Despite serving stateside during the war, F. Scott Fitzgerald nevertheless wrote of this disenchantment and its consequences in his greatest works. The nihilism of this Lost Generation is evident from This Side of Paradise's concluding page, when Fitzgerald said they had "grown up to find all Gods dead, all wars fought, all faiths in man shaken."

Americans had two strong and opposite reactions to this state of affairs: The older generation pushed for new laws to control social outbursts, and the new generation rejected those laws, especially the 1920 Prohibition Act, which forbade the sale and consumption of alcohol. Many Americans turned to bootleggers, who illegally either served alcohol smuggled from abroad or distilled their own. In The Great Gatsby, the title character's party guests often attribute his extraordinary wealth to bootlegging and other illicit activities.
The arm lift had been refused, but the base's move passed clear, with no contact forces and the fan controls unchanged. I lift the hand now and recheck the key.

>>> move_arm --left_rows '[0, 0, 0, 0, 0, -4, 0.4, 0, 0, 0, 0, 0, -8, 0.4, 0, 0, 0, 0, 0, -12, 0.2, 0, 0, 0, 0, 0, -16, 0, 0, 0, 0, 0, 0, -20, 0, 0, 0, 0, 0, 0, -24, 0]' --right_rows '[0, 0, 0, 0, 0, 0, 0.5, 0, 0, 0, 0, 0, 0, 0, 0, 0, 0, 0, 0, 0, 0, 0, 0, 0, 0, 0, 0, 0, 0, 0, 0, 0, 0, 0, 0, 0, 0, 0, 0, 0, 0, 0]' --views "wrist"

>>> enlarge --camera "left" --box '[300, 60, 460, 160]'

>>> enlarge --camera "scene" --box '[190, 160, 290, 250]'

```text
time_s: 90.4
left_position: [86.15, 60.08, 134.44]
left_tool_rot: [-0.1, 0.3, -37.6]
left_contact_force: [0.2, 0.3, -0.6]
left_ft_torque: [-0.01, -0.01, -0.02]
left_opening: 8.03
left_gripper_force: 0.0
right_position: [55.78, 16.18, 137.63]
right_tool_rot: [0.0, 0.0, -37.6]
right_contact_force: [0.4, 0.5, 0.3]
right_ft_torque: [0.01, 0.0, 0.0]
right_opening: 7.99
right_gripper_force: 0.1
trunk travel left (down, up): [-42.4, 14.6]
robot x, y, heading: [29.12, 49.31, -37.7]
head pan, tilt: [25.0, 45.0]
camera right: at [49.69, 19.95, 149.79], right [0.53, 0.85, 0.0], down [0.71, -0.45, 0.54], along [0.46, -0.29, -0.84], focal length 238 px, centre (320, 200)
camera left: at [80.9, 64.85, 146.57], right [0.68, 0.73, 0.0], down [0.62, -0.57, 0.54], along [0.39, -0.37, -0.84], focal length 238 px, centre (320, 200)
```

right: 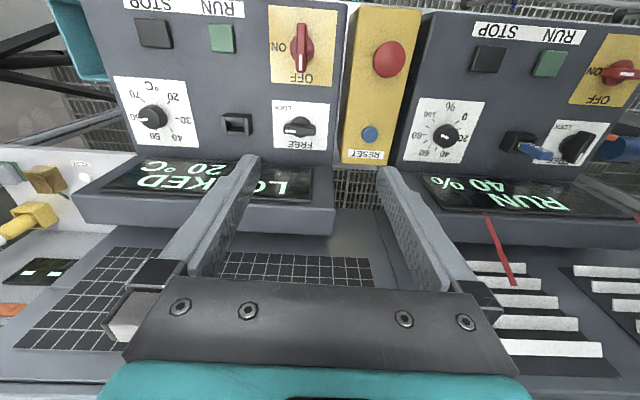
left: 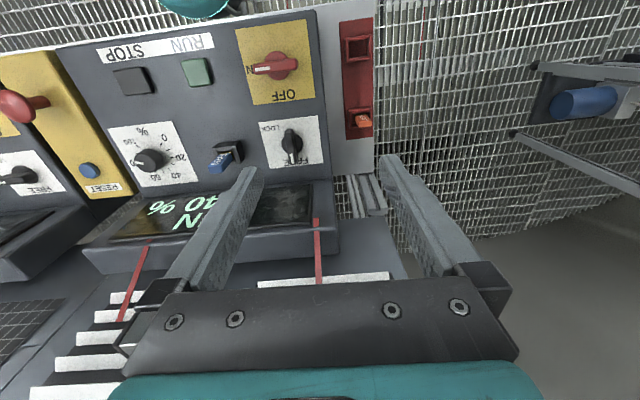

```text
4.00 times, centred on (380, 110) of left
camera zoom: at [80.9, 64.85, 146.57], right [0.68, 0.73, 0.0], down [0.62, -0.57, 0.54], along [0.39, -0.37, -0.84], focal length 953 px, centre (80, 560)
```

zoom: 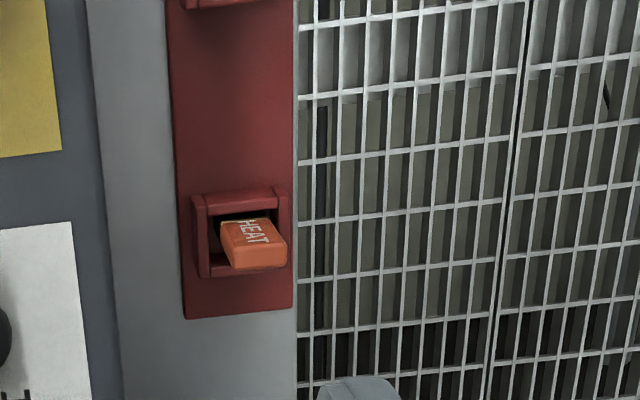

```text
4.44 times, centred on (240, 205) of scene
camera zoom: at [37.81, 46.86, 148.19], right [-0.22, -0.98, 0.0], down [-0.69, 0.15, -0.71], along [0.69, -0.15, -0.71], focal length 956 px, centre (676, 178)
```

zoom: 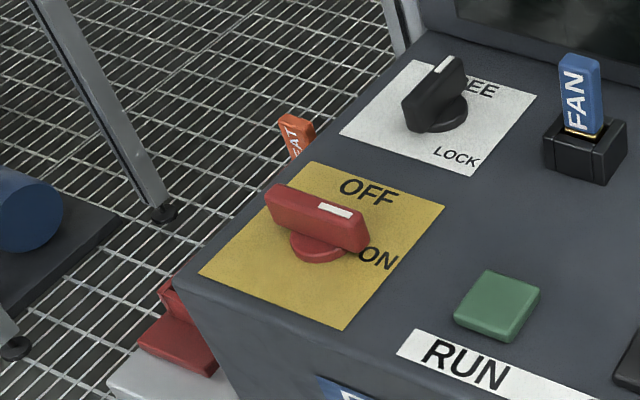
Introducing the 75th anniversary edition of The Great Gatsby, Fitzgerald scholar Matthew J. Bruccoli wrote that the Great War "triggered disillusionment, moral reevaluation, social experimentation, and hedonism...Although Fitzgerald joined the parties and chronicled them, he wrote in judgment."

Not only was he the most famous writer of the 1920s, Fitzgerald also coined the term "Jazz Age," which denoted an era of ragtime, jazz, stylish automobiles, and uninhibited young women with bobbed hair and short skirts.

Often called the Roaring Twenties, the postwar decade sometimes appears as one long flamboyant party, where the urban rich danced the Charleston and the foxtrot until 2 a.m. In fact, one might just as convincingly describe it as a period of individual possibility and lofty aspirations to serve the greater good. In his 1931 essay "Echoes of the Jazz Age," Fitzgerald wrote, "It was an age of miracles, it was an age of art, it was an age of excess, and it was an age of satire."

"Daisy began to sing with the music in a husky, rhythmic whisper, bringing out a meaning in each word that it had never had before and would never have again. When the melody rose, her voice broke up sweetly, following it, in a way contralto voices have, and each change tipped out a little of her warm human magic upon the air."